Castle Business Park, Craigforth, Stirling 01786 465577 Style: Upmarket modern Food: Contemporary Scottish Price: £12.95 for two courses early evening, £20 for two-course dinner Wheelchair access: Yes You could be forgiven - if you're a miserable so-and-so - for arguing that The River House operates somewhat under false credentials. After all, the body of water that the restaurant sits upon is not a river as the name might suggest (the Forth must be at least half a mile away, by my numerically illiterate reckoning), or a loch as the restaurant's website describes it. It's a pond. A pond in a business park on the edge of Stirling.
And then once you're inside, settled at a table in one of its two dining areas (colour scheme in both is red and wood), the big top-style roof with its canvas swoops might give you the idea that you're about to have something of a theatrical dining experience, which isn't the case either. Instead, what you get is decent food, friendly, efficient and, on a Sunday night, mostly eastern European service (I'm not suggesting that the friendliness and efficiency has something to do with that eastern Europeanness, but the implication is there if you want to take it - one of the unremarked bonuses that have resulted from globalisation).

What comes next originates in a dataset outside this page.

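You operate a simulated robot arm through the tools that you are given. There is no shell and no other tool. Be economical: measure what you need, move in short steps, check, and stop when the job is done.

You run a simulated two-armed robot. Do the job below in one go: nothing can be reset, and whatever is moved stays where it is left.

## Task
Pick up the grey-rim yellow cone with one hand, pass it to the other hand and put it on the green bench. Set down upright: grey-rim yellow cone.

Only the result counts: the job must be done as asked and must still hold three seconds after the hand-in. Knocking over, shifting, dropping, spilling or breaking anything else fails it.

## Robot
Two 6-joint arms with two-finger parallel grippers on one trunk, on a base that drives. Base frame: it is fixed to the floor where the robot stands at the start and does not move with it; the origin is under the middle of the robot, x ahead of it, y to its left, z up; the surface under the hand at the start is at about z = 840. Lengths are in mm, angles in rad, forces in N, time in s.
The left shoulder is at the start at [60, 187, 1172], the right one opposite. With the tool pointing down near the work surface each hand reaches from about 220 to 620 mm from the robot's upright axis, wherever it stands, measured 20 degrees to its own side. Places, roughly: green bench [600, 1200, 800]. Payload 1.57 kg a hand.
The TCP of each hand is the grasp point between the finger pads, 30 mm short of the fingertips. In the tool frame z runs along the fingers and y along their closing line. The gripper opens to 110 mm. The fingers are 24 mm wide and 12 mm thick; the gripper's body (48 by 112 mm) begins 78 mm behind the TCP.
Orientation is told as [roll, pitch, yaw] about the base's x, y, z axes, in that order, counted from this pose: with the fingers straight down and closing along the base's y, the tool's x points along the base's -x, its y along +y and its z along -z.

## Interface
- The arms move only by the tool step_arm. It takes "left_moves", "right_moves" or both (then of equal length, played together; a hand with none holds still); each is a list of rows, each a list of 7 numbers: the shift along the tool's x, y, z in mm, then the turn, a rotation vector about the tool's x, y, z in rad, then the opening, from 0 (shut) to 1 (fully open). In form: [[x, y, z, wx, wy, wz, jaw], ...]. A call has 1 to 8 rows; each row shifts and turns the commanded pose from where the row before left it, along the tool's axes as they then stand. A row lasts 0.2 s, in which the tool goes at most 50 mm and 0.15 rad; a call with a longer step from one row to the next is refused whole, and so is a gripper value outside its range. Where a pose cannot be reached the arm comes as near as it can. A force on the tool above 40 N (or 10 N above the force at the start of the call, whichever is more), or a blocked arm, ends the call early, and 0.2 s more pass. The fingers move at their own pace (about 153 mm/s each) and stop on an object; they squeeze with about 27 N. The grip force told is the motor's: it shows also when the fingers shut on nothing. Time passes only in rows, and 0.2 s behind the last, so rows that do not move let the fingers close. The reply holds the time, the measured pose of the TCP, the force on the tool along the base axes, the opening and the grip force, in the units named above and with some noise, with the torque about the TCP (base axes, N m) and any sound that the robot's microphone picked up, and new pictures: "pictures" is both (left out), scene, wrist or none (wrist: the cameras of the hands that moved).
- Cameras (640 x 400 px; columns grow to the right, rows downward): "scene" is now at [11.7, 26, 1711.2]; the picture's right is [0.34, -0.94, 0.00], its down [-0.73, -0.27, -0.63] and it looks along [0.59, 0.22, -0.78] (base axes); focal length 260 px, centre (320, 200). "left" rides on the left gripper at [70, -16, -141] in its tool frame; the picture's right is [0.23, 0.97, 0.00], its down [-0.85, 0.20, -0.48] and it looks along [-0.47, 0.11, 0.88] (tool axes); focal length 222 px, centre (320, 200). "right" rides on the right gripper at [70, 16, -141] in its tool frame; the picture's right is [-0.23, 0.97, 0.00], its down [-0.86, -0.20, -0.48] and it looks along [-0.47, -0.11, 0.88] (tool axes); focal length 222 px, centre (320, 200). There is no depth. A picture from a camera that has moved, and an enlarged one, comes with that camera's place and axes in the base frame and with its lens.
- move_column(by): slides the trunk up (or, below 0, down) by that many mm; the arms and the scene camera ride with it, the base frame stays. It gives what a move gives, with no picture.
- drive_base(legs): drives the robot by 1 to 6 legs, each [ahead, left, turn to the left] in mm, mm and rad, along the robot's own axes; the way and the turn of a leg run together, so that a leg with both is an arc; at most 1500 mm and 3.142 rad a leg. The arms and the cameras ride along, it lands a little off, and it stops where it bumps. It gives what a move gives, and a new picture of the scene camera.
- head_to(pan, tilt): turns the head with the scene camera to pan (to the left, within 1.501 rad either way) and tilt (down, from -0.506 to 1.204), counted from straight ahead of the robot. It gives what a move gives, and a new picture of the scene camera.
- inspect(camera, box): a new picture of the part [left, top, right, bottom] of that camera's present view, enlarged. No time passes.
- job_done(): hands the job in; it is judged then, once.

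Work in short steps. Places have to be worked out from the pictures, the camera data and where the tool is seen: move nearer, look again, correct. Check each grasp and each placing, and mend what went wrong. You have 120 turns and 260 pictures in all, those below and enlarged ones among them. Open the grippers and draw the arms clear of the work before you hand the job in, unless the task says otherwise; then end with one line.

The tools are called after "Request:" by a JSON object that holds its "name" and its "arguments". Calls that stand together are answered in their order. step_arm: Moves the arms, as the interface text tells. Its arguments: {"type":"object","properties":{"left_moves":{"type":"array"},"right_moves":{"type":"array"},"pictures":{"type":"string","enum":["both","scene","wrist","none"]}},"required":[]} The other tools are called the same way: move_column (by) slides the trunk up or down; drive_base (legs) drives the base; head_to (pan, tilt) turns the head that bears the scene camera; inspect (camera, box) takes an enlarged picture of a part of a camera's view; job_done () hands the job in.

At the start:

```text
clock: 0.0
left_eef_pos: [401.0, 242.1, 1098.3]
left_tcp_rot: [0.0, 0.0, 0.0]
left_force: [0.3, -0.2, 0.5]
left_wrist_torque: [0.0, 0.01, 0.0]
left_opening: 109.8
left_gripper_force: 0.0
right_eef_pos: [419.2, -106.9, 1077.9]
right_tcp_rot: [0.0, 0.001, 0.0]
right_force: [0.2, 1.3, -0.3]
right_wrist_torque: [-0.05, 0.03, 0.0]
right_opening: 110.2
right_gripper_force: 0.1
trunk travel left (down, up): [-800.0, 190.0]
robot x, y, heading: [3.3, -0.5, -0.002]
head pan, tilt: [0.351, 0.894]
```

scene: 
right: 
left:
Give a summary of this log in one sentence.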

We've enlarged our booking rather late in the day, so this evening the six of us (wife, mother-in-law, teenage niece, two daughters and me) are stuck up on the children's mezzanine in the inner dining room. If it feels a little cut off from the buzz of the room below, at least you can enjoy it from an Olympian height, and the younger members of our party - aged six and 11, to be biologically precise - can leave the table and play with all the toys that are piled up in the corner. The fact that they don't do so until after their meal is a good sign. Kids' meals in restaurants are always the usual suspects - sausage and mash, chicken goujons and chips, pasta - but at least here the goujons do look as if they might once have been running around the farmyard. They are thick and meaty and lightly breaded and are hoovered up quickly. Even the chips have a floury, fleshy taste to them. This is proper food, not a Happy Meal.
The River House seems to be good at chicken. On the other side of the table my mother-in-law is making appreciative noises over her roast breast of chicken with white onion and ale jus. "The chicken melts in the mouth," she says between bites. The rest of us have, for various reasons - taste, allergies, foodie politics - gone for the veggie option.
That's option, singular, note, a pretty typical scenario in most restaurants who seem to regard vegetarians as second-class citizens. Of course, what this should mean is that the singular veggie option should always be something special. If we don't have a choice, at least we should have reliability. All too often, though, the no-meat option is a no-effort option too.
So, how does our vegetable chilli with hot cajun nachos and topped with sour cream fare? Well, it could be a lot worse. The vegetables are crisply done and the sauce plentiful. What it lacks, though, is any real kick.
There should surely be something a little masochistic about choosing the chilli dish. This one is not even entry-level hot. Still, all three plates are wiped clean by the end of the meal. And almost everyone is too full for a sweet. Which is, in its own way, as good a review as you can get. And, on reflection, the pond's quite nice, too.